Google wants to harness the billion health-related questions people ask it every day to provide better healthcare, despite criticism that the Search giant has played a role in spreading dangerous misinformation about measles vaccinations.
Google Health boss David Feinberg said that around 7 per cent of Google’s daily searches were health related, equivalent to 70,000 every minute.
“People are asking us about conditions, medication, symptoms and insurance questions,” he said during a technology conference in Austin, Texas. “In this case we are organising the world’s health information and making it accessible to everyone.”
The former chief executive of major American healthcare provider, Geisinger Health, said that Google was trying to correct its fake news problem and “teams” of doctors and nurses analysing search results following public uproar over the appearance of conspiracy theories relating vaccinations to health problems.

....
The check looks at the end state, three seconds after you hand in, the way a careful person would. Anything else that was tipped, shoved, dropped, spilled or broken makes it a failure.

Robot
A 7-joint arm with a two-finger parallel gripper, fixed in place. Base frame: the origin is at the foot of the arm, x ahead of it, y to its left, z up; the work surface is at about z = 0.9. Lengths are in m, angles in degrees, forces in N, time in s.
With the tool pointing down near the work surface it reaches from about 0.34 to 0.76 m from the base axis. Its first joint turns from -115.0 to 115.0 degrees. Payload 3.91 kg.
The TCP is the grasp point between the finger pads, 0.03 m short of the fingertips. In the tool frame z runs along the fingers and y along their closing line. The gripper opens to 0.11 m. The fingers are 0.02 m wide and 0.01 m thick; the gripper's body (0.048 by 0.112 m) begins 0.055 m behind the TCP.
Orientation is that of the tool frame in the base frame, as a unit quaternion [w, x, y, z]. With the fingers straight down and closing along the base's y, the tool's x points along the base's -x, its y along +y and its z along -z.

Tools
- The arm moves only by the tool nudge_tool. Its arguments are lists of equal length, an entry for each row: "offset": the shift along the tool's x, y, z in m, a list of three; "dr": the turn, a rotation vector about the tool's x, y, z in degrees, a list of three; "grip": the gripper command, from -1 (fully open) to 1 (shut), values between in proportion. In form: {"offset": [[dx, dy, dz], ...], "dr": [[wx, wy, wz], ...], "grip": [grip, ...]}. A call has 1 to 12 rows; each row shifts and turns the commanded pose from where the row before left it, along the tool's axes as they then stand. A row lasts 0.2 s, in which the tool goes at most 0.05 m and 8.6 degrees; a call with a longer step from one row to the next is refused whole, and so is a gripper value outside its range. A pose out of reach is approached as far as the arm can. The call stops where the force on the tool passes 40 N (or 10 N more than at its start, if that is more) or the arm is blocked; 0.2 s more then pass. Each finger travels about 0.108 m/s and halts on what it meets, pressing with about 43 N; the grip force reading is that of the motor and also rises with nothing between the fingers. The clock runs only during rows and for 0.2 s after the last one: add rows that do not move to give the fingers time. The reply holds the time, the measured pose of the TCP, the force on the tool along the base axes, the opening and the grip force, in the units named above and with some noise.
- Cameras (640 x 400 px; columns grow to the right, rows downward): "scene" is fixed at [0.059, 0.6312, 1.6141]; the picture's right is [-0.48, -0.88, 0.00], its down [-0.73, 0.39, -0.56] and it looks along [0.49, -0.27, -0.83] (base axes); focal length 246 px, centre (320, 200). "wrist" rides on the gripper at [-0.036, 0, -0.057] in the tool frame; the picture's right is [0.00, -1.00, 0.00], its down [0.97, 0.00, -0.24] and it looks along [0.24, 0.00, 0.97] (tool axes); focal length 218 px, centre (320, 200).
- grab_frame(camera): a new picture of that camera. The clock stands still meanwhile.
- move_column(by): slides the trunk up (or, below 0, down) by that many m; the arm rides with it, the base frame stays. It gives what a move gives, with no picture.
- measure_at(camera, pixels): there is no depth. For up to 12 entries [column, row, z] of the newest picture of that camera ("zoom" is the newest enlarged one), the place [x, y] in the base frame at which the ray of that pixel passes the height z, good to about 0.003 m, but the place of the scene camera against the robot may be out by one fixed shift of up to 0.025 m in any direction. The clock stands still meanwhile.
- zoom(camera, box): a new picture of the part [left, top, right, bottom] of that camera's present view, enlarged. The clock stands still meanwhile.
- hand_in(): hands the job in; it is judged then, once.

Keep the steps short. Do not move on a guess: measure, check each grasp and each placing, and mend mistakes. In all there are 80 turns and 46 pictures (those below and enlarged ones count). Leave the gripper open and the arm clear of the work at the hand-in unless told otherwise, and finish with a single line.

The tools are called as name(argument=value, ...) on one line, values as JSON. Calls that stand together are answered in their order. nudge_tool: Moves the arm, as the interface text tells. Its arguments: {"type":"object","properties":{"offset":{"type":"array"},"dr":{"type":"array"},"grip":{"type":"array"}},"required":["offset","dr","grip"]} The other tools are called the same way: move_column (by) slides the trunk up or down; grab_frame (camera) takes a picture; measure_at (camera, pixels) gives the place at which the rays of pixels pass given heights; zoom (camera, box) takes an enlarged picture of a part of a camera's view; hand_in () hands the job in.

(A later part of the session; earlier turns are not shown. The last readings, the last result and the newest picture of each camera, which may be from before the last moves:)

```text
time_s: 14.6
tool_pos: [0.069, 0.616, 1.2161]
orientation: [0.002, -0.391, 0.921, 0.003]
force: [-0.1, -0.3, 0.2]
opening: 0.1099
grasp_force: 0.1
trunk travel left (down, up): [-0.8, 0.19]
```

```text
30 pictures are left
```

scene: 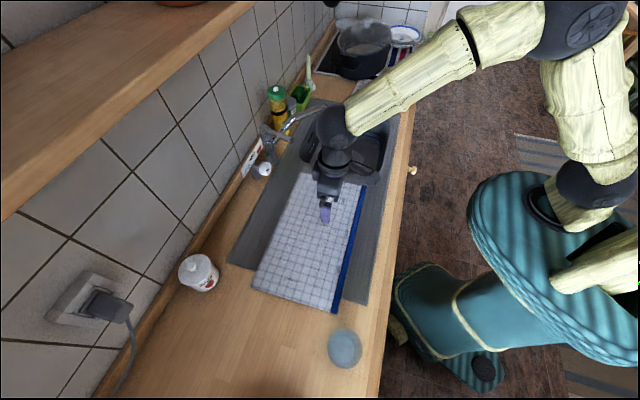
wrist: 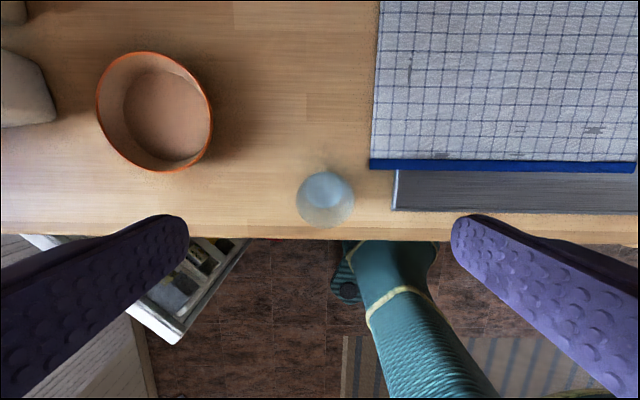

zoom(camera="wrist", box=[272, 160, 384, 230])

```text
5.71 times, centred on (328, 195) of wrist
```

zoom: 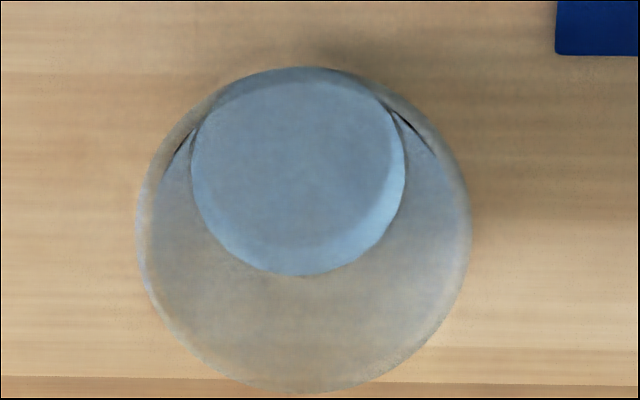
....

“If you Google ‘how am I going to kill myself’, the first thing that comes up is a suicide prevention note…If you Google ‘holocaust’ and ‘myth’ the information that comes up is authoritative advice. If you Google ‘vaccines and autism’ it comes up with the original study that says [the study] was flawed and not appropriate,” he insisted.
Some of the company’s most popular services, like YouTube or Maps, have more than one billion users per day. Mr Feinberg said Google hopes that the same will be true of its health products.